[Start]

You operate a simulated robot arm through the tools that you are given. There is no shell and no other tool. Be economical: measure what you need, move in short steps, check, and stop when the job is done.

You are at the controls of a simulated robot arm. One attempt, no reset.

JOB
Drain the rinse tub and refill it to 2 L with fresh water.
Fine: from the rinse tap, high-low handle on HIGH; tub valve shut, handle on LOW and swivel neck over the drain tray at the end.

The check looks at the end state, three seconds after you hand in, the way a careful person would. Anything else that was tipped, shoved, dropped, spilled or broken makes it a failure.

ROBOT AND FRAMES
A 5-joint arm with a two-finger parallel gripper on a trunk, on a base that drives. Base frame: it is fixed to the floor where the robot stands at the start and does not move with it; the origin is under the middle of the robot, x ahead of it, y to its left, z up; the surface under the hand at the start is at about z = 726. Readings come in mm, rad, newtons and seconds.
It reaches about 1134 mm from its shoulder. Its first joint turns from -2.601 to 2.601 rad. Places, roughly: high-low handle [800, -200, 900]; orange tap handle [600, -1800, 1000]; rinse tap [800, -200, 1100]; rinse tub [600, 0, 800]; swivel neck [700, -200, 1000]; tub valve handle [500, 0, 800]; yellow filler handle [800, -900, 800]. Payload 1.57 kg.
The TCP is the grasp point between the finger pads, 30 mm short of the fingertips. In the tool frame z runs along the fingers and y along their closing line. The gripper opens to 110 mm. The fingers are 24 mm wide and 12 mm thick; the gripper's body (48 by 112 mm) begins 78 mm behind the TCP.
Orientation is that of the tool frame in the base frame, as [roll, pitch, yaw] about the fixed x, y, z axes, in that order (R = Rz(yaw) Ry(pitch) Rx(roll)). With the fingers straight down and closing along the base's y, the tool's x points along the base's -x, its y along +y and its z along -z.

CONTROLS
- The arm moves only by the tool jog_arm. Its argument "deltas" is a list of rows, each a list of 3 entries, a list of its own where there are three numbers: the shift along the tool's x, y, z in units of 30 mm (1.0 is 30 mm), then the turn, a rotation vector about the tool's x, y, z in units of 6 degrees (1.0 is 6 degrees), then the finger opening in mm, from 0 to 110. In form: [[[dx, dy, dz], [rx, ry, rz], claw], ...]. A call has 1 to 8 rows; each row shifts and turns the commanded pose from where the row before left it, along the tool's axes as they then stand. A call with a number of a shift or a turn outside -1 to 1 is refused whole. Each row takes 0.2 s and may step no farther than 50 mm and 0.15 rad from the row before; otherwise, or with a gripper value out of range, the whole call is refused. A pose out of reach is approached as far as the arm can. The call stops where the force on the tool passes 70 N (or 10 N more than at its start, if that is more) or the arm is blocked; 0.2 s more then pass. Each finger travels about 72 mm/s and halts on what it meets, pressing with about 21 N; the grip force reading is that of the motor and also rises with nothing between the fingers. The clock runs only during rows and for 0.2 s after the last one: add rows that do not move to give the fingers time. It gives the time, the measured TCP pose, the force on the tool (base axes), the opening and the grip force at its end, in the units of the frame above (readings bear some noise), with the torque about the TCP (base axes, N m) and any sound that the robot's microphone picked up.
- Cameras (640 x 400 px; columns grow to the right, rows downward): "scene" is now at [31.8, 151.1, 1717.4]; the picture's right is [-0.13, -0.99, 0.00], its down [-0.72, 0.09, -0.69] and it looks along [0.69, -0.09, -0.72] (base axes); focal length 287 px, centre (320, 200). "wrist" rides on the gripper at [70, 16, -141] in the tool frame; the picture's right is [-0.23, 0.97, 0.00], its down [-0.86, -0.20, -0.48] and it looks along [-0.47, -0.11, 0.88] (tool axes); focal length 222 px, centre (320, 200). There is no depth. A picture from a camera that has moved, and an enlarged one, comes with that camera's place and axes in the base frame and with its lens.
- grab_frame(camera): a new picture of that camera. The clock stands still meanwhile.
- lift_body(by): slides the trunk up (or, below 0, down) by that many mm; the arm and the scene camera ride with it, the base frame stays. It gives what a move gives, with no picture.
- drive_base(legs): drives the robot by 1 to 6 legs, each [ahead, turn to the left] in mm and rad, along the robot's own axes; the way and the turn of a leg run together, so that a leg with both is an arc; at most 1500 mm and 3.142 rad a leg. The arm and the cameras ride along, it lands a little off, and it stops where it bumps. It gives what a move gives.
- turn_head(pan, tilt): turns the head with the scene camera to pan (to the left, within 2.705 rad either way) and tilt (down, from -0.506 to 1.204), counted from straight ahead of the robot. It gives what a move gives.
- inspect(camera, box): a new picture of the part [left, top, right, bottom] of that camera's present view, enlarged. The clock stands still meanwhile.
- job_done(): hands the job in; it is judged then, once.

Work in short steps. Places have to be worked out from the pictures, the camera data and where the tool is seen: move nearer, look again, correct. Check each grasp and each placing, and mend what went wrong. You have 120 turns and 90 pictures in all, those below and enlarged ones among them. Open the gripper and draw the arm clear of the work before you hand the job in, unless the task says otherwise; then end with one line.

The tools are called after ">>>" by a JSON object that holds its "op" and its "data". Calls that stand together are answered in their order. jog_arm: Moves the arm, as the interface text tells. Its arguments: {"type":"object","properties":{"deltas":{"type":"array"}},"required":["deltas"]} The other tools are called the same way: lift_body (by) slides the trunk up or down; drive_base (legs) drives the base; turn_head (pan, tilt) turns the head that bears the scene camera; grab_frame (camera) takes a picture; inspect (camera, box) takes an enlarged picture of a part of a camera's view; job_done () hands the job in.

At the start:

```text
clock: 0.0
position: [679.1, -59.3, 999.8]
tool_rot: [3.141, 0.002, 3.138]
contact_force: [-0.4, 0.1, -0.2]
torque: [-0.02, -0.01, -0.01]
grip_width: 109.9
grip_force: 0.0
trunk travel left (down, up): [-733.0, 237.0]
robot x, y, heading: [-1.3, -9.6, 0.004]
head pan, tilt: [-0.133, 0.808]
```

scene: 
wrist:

[End]

__Requirement__:
Please reproduce each line exactly as written. The answer is a JSON array that holds each line as a string and skips blank lines.

__Response__:
[
  "You operate a simulated robot arm through the tools that you are given. There is no shell and no other tool. Be economical: measure what you need, move in short steps, check, and stop when the job is done.",
  "You are at the controls of a simulated robot arm. One attempt, no reset.",
  "JOB",
  "Drain the rinse tub and refill it to 2 L with fresh water.",
  "Fine: from the rinse tap, high-low handle on HIGH; tub valve shut, handle on LOW and swivel neck over the drain tray at the end.",
  "The check looks at the end state, three seconds after you hand in, the way a careful person would. Anything else that was tipped, shoved, dropped, spilled or broken makes it a failure.",
  "ROBOT AND FRAMES",
  "A 5-joint arm with a two-finger parallel gripper on a trunk, on a base that drives. Base frame: it is fixed to the floor where the robot stands at the start and does not move with it; the origin is under the middle of the robot, x ahead of it, y to its left, z up; the surface under the hand at the start is at about z = 726. Readings come in mm, rad, newtons and seconds.",
  "It reaches about 1134 mm from its shoulder. Its first joint turns from -2.601 to 2.601 rad. Places, roughly: high-low handle [800, -200, 900]; orange tap handle [600, -1800, 1000]; rinse tap [800, -200, 1100]; rinse tub [600, 0, 800]; swivel neck [700, -200, 1000]; tub valve handle [500, 0, 800]; yellow filler handle [800, -900, 800]. Payload 1.57 kg.",
  "The TCP is the grasp point between the finger pads, 30 mm short of the fingertips. In the tool frame z runs along the fingers and y along their closing line. The gripper opens to 110 mm. The fingers are 24 mm wide and 12 mm thick; the gripper's body (48 by 112 mm) begins 78 mm behind the TCP.",
  "Orientation is that of the tool frame in the base frame, as [roll, pitch, yaw] about the fixed x, y, z axes, in that order (R = Rz(yaw) Ry(pitch) Rx(roll)). With the fingers straight down and closing along the base's y, the tool's x points along the base's -x, its y along +y and its z along -z.",
  "CONTROLS",
  "- The arm moves only by the tool jog_arm. Its argument \"deltas\" is a list of rows, each a list of 3 entries, a list of its own where there are three numbers: the shift along the tool's x, y, z in units of 30 mm (1.0 is 30 mm), then the turn, a rotation vector about the tool's x, y, z in units of 6 degrees (1.0 is 6 degrees), then the finger opening in mm, from 0 to 110. In form: [[[dx, dy, dz], [rx, ry, rz], claw], ...]. A call has 1 to 8 rows; each row shifts and turns the commanded pose from where the row before left it, along the tool's axes as they then stand. A call with a number of a shift or a turn outside -1 to 1 is refused whole. Each row takes 0.2 s and may step no farther than 50 mm and 0.15 rad from the row before; otherwise, or with a gripper value out of range, the whole call is refused. A pose out of reach is approached as far as the arm can. The call stops where the force on the tool passes 70 N (or 10 N more than at its start, if that is more) or the arm is blocked; 0.2 s more then pass. Each finger travels about 72 mm/s and halts on what it meets, pressing with about 21 N; the grip force reading is that of the motor and also rises with nothing between the fingers. The clock runs only during rows and for 0.2 s after the last one: add rows that do not move to give the fingers time. It gives the time, the measured TCP pose, the force on the tool (base axes), the opening and the grip force at its end, in the units of the frame above (readings bear some noise), with the torque about the TCP (base axes, N m) and any sound that the robot's microphone picked up.",
  "- Cameras (640 x 400 px; columns grow to the right, rows downward): \"scene\" is now at [31.8, 151.1, 1717.4]; the picture's right is [-0.13, -0.99, 0.00], its down [-0.72, 0.09, -0.69] and it looks along [0.69, -0.09, -0.72] (base axes); focal length 287 px, centre (320, 200). \"wrist\" rides on the gripper at [70, 16, -141] in the tool frame; the picture's right is [-0.23, 0.97, 0.00], its down [-0.86, -0.20, -0.48] and it looks along [-0.47, -0.11, 0.88] (tool axes); focal length 222 px, centre (320, 200). There is no depth. A picture from a camera that has moved, and an enlarged one, comes with that camera's place and axes in the base frame and with its lens.",
  "- grab_frame(camera): a new picture of that camera. The clock stands still meanwhile.",
  "- lift_body(by): slides the trunk up (or, below 0, down) by that many mm; the arm and the scene camera ride with it, the base frame stays. It gives what a move gives, with no picture.",
  "- drive_base(legs): drives the robot by 1 to 6 legs, each [ahead, turn to the left] in mm and rad, along the robot's own axes; the way and the turn of a leg run together, so that a leg with both is an arc; at most 1500 mm and 3.142 rad a leg. The arm and the cameras ride along, it lands a little off, and it stops where it bumps. It gives what a move gives.",
  "- turn_head(pan, tilt): turns the head with the scene camera to pan (to the left, within 2.705 rad either way) and tilt (down, from -0.506 to 1.204), counted from straight ahead of the robot. It gives what a move gives.",
  "- inspect(camera, box): a new picture of the part [left, top, right, bottom] of that camera's present view, enlarged. The clock stands still meanwhile.",
  "- job_done(): hands the job in; it is judged then, once.",
  "Work in short steps. Places have to be worked out from the pictures, the camera data and where the tool is seen: move nearer, look again, correct. Check each grasp and each placing, and mend what went wrong. You have 120 turns and 90 pictures in all, those below and enlarged ones among them. Open the gripper and draw the arm clear of the work before you hand the job in, unless the task says otherwise; then end with one line.",
  "The tools are called after \">>>\" by a JSON object that holds its \"op\" and its \"data\". Calls that stand together are answered in their order. jog_arm: Moves the arm, as the interface text tells. Its arguments: {\"type\":\"object\",\"properties\":{\"deltas\":{\"type\":\"array\"}},\"required\":[\"deltas\"]} The other tools are called the same way: lift_body (by) slides the trunk up or down; drive_base (legs) drives the base; turn_head (pan, tilt) turns the head that bears the scene camera; grab_frame (camera) takes a picture; inspect (camera, box) takes an enlarged picture of a part of a camera's view; job_done () hands the job in.",
  "At the start:",
  "```text",
  "clock: 0.0",
  "position: [679.1, -59.3, 999.8]",
  "tool_rot: [3.141, 0.002, 3.138]",
  "contact_force: [-0.4, 0.1, -0.2]",
  "torque: [-0.02, -0.01, -0.01]",
  "grip_width: 109.9",
  "grip_force: 0.0",
  "trunk travel left (down, up): [-733.0, 237.0]",
  "robot x, y, heading: [-1.3, -9.6, 0.004]",
  "head pan, tilt: [-0.133, 0.808]",
  "```",
  "scene: ",
  "wrist:"
]